Artefacts of Power – Relics of Sigmaron
These are all quite specialised, so nothing’s directly competing with the original set of relics. You’ll either want one of these for a specific reason or you’ll want none at all.
Banner of Sigmar
I’m not totally sure how I feel about this one, the ability is novel and reads as very strong but I suspect it might end up not being hugely impactful. Once per battle, in your hero phase, you can pick an objective within 18″ and until the start of your next turn your opponent doesn’t control that objective if they have no units contesting it. This lets you punish an opponent for walking off of an objective they already control, which will make people second guess their own movement phase and disrupt plans. That being said, once per battle is a limitation and the timing means if you pop it and then get a double turn it’s of limited use. Further, Stormcast are already pretty good at punishing opponents who leave objectives unguarded, having a few different means for teleporting.
Sigil of Morrda
This provides a once per turn reaction ability whenever an enemy unit in combat either declares a command or uses a rampage. On a 3+ the command or rampage doesn’t work and counts as being used and they still lose the CP for the command. This is hot stuff and will really screw with certain units that have key commands or rampages. The only reason I’m not recommending you staple this on every list is just a question of who is carrying it. As we said at the start, your options for heroes that actually want to be in combat and can hold an artefact are relatively limited. Your Stardrakes will like this a lot, but your Lord-Terminos’ and Lord-Celestants will probably still want to take the Quicksilver Draught as that is sort of central to their strike-first-fight-after combo working.
Beacon of Azyr
What’s that, you’ve taken Karazai and a wizard/priest as your only heroes and you’re struggling for a good relic? Here you go. Once per battle you can pick a friendly wizard or priest wholly within 12″ or the bearer and the next time they use a spell or prayer ability you can just use a value of 7 instead of rolling. For a priest if they have any ritual points, they lose them all after making use of this. Super handy. For a wizard you can still be unbound so it’s not a guarantee, but if you’re out of range for an unbind early then it is. Where this shines is on a priest, where it is a guarantee. You can use this ability in any hero phase, so the killer combo here is Magical Intervention into Translocation for a guaranteed teleport in your opponent’s turn.
Warscroll – Iridan the Witness
A gorgeous kit with an infamously poor warscroll on release, we’ve now got a ground up reimagining of Iridan, providing a new and strong suite of abilities to interact with Ruination Chamber heavy armies. The original warscroll was quite squishy, disappointing in melee and had a confused collection of weak abilities. The new warscroll seeks to redress every one of these problems.

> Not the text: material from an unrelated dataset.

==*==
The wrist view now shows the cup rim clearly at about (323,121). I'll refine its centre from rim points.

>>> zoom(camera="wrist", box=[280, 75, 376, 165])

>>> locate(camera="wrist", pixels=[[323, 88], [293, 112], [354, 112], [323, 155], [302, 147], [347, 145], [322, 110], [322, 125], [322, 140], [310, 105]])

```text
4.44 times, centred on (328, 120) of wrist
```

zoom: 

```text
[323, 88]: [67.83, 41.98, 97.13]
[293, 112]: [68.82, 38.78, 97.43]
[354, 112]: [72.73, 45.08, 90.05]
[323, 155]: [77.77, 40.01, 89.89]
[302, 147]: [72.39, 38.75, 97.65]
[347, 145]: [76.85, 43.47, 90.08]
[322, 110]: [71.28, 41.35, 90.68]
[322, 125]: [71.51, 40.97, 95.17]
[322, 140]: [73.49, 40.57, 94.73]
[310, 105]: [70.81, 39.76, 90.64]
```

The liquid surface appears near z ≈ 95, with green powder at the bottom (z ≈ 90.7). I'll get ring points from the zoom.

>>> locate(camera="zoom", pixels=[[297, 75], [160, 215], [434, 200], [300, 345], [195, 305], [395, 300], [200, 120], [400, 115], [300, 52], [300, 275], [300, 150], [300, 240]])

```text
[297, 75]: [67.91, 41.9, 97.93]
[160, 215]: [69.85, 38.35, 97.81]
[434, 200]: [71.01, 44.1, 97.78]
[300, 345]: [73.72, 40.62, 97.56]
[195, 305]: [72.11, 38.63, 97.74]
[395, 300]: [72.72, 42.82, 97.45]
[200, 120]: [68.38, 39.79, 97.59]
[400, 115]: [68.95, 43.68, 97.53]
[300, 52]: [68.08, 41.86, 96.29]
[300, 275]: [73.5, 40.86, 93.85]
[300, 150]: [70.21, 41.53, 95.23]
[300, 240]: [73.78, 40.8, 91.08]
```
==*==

First and least excitingly, Iridan’s picked up a 6+ ward. It makes the 12 wounds go a bit further, but the model is still relatively fragile for a centrepiece. For melee output, Iridan’s Axe of the Final Threshold is better (though, maddeningly, still worse than a generic Lord-Terminos) with a flat damage 3 and the big bird has traded out crit (2 hits) for charge (+1 Damage) which is a very good trade indeed. Iridan now hits in their weight class, with the new scroll coming in at 320 points. They don’t hit like the Celestant-Prime, but they do a bunch of other things and aren’t that far behind the Prime’s output anyway.
On top of this Iridan has four (count ’em) brand new abilities and each one is pretty impactful. The Flames of Hope is a passive 12″ aura that lets Ruination Chamber units reroll their resistance rolls. Rerolling a 4+ is nice for reliability but really sings with Reclusians, who will be rocking a 3+ roll most of the time. Tying in to this is Guardian of the Final Threshold which is just the Ruination Chamber ability to deny a non-core ability on a dice roll, but there’s a few important things to note here. Most obviously – this is a different ability that does the same thing, which means it doesn’t eat into your once per turn (army) use of Ruination Chamber. Taking Iridan means you now get two opportunities to deny an enemy their ability (or three, in the Ruination Brotherhood Army of Renown). Further, Iridan gets to resist on a 3+ all of the time and keeps the resistance roll language, so benefits from their own reroll.
The really duff healing after you fight prayer has gone and they now get a brutally effective +1 rend for a Ruination Chamber unit on a chanting value of 3 (a chant of 7+ lets you pick two targets for the extra rend). Both Reclusians and Prosecutors will benefit from the extra rend but Prosecutors really like it. If you can get this and Bless Weapons on a unit of Prosecutors, then with an All-out Attack and Finest Hour they gain an absurd statline: 4 attacks, hitting and wounding on a 2+, rend 2 and damage 2 on the charge. It sounds like a lot of steps to get there but it really isn’t, and even ignoring Bless Weps just the extra rend will turn a unit of 6 into a mini blender.
Finally, Iridan’s new rampage is On Wings of Death. You pick an enemy unit in combat with Iridan in the combat phase and on a 3+ you can pick Iridan up and put them back down anywhere you like so long as they’re still within 1″ of the target, then the target gets a flat -1 to hit rolls for the rest of the turn. It’s a nice ability, though the only part of Iridan’s kit that’s potentially less spicy than the old rampage, I’d still give it the edge for just working against every unit type and not requiring you to roll about a health characteristic.
Final Thoughts
Okay, so what does this all mean for Stormcast Eternals? The biggest changes from the enhancements are that Stardrakes got a whole lot better. The Lord-Celestant on Stardrake was already competitively viable so I’d expect we just see more of them, either alongside or supplanting Karazai. Otherwise I would expect Envoy of the Heavens and Quicksilver Draught to retain their current popularity, with the latter being effectively essential to the units it is run on. I also expect we’ll see Beacon of Azyr show up as the generic pick on wizards. It will be interesting to see if the new GHB will bring a downtick in the importance of manifestations, as I think the Beacon is good enough that not having to take a wizard would push more people to take Priests for the enemy-turn Translocation trick.
New-Iridan just seems quite good, and I expect we’ll see them. They’ve retained the crucial ‘any Stormcast’ regiment so I can see them slotting into a more traditional Stormcast list quite happily but I can also see more people experiment with the Army of Renown. Overall, a really interesting set of changes for Stormcast. It’s unlikely to blow the world of Stormcast list writing wide open, but it does provide some interesting new avenues of exploration.